Premier constat : la politique de refondation a été définie et mise en oeuvre sans que soient connues, à l'entrée dans le dispositif, la demande d'hébergement et ses causes, ni, à la sortie, les populations capables d'accéder immédiatement à un logement. L'administration est démunie et les services déconcentrés soulignent les difficultés à établir une programmation de l'offre quand on méconnaît à ce point les populations concernées. En effet, si de nombreux travaux ont été consacrés au sujet, les données issues des grandes enquêtes nationales sont trop anciennes pour retracer une réalité très évolutive. Des enquêtes thématiques, menées notamment par les associations, apportent des informations intéressantes, qui contribuent de manière déterminante à la connaissance des populations sans domicile, mais elles sont le plus souvent limitées dans le temps et dans l'espace et ne peuvent pas être extrapolées au plan national.

Deuxième constat : la prise en compte des besoins des personnes hébergées reste insuffisante. La politique de refondation prévoyait la mise en place dans tous les départements de services intégrés d'accueil et d'orientation, les SIAO. S'ils jouent un rôle essentiel de plateforme organisant la fluidité des parcours entre l'urgence, l'insertion et le logement, leur mise en place, effective dans la plupart des départements, s'est faite toutefois de manière plus lente que prévue et souvent imparfaite. Dans certains départements, il existe encore une césure entre l'urgence et l'insertion, césure concrétisée par l'existence de deux ou plusieurs SIAO là où l'ambition initiale était qu'il n'y en ait qu'un. Les SIAO ne disposent encore que d'une capacité relative à centraliser les demandes et les offres d'hébergement, et leur articulation avec les centres 115 est à améliorer.
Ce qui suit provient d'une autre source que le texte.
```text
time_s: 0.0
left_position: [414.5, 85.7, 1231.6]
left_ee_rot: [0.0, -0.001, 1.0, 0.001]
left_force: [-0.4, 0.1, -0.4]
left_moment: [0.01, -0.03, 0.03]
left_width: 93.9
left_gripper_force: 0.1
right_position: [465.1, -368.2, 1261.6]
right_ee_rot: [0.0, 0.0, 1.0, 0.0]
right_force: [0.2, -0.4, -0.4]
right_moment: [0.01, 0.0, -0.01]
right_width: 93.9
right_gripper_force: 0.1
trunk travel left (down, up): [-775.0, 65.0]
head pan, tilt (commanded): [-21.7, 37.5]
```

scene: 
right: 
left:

La Cour a constaté que les capacités d'hébergement avaient fortement progressé au cours des dernières années, grâce notamment à la loi instituant le droit au logement opposable, dite loi Dalo, de 2007, et la loi de mobilisation pour le logement et la lutte contre l'exclusion de 2009. Ces deux textes ont d'ailleurs institué un droit opposable, non seulement au logement mais aussi à l'hébergement. Entre 2004 et 2008, le nombre de places d'hébergement et de logement adapté est passé de 51 000 à 83 000, soit une augmentation de 62 %. Si le nombre de structures tournées vers la réinsertion, telles que les maisons relais, a vivement progressé, les places d'urgence continuent de jouer un rôle prédominant. Parallèlement, les conditions d'accueil dans les centres d'hébergement se sont nettement améliorées, grâce au plan dit d'« humanisation » de ces centres : lancé en 2008, et amplifié par le Plan de relance de l'économie en 2009, ce plan d'humanisation a permis de rénover ou de reconstruire près du quart du parc concerné.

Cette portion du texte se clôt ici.